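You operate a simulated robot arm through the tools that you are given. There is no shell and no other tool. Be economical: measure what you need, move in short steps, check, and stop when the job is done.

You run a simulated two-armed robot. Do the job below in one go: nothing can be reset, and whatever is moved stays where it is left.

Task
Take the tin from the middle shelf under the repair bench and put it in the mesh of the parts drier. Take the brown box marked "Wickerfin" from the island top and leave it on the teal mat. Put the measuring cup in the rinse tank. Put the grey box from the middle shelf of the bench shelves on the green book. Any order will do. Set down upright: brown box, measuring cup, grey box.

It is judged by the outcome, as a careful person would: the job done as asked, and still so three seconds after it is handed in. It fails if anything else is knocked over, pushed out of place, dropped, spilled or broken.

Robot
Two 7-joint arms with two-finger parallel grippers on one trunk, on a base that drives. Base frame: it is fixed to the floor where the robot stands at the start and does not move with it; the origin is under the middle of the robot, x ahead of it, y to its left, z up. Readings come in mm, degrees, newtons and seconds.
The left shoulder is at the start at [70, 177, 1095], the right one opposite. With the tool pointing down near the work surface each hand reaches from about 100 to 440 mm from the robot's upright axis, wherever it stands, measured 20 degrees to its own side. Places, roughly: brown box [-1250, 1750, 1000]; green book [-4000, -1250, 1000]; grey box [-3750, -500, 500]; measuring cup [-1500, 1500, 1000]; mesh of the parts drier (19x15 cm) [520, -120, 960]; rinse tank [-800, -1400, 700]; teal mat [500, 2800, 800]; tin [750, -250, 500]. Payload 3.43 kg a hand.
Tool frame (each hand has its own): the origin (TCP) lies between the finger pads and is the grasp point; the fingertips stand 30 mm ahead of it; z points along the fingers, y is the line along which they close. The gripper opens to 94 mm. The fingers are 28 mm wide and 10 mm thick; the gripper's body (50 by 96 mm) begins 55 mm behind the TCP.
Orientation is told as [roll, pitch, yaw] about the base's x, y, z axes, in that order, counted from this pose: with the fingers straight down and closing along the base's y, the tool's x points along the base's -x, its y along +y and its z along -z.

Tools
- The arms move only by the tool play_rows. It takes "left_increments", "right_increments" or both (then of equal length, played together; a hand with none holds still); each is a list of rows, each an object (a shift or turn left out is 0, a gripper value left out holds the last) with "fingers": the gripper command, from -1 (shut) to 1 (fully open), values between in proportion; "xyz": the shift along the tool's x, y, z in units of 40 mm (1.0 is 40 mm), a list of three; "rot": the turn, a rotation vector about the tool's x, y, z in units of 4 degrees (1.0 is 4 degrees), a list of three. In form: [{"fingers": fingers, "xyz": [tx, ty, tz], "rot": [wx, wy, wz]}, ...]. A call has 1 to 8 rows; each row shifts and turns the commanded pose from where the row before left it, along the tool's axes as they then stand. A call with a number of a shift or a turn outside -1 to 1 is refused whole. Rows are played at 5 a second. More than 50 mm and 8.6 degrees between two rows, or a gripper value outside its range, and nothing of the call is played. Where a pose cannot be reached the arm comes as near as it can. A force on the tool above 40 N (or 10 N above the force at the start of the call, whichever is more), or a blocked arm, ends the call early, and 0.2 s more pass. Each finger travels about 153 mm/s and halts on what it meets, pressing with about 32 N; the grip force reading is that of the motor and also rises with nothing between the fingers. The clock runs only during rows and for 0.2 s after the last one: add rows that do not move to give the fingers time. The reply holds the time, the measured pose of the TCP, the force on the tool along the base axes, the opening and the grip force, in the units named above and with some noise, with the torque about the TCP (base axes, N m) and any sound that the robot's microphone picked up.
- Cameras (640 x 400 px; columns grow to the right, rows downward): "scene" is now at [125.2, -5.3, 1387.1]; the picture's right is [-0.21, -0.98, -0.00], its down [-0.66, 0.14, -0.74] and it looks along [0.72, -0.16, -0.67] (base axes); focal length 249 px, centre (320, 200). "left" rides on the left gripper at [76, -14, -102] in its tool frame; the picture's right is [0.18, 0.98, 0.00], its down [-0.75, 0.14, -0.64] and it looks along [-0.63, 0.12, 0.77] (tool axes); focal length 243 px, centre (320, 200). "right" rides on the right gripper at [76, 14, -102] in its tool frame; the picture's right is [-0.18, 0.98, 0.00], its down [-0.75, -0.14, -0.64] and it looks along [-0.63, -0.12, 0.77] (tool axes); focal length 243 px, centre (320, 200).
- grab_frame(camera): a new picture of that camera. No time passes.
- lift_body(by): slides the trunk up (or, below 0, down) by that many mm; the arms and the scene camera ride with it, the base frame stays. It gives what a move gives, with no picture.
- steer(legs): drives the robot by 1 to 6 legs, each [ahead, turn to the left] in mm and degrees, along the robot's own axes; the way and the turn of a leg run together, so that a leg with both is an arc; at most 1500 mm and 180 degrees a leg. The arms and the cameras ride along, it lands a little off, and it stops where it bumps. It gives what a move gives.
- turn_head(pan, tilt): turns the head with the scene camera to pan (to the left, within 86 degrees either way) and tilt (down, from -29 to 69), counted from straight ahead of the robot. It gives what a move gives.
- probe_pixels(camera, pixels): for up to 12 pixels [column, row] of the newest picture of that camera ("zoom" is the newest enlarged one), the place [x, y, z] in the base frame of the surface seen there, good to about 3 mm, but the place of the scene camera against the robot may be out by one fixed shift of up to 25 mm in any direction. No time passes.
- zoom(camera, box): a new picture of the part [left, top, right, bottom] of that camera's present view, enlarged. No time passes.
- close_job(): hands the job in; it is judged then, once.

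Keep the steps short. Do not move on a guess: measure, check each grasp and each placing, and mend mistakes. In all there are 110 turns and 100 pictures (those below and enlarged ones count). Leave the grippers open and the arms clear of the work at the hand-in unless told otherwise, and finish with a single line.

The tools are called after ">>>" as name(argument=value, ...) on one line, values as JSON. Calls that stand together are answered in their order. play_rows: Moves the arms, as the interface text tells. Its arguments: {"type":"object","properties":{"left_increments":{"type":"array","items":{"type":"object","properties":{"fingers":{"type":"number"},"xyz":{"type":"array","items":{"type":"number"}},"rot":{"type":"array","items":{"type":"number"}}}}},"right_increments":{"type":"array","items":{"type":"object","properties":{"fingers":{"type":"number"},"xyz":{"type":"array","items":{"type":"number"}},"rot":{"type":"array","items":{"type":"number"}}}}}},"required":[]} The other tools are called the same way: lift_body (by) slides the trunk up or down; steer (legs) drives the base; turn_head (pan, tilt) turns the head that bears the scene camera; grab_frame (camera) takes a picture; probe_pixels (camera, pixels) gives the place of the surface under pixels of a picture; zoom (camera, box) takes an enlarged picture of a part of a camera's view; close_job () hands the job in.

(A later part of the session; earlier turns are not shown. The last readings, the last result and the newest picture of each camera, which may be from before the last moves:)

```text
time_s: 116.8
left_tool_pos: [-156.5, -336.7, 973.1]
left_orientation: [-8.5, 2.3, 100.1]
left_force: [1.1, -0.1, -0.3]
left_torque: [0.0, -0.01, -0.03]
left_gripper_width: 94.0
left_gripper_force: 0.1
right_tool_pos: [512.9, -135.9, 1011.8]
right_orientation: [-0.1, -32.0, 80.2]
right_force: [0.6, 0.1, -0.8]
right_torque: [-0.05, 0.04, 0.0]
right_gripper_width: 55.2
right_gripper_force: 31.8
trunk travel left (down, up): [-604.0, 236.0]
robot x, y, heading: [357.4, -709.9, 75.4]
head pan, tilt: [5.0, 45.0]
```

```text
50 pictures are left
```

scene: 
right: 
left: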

THE TASK
Gather all the lines that include the word "check" and copy them out.

RESPONSE
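You operate a simulated robot arm through the tools that you are given. There is no shell and no other tool. Be economical: measure what you need, move in short steps, check, and stop when the job is done.
Keep the steps short. Do not move on a guess: measure, check each grasp and each placing, and mend mistakes. In all there are 110 turns and 100 pictures (those below and enlarged ones count). Leave the grippers open and the arms clear of the work at the hand-in unless told otherwise, and finish with a single line.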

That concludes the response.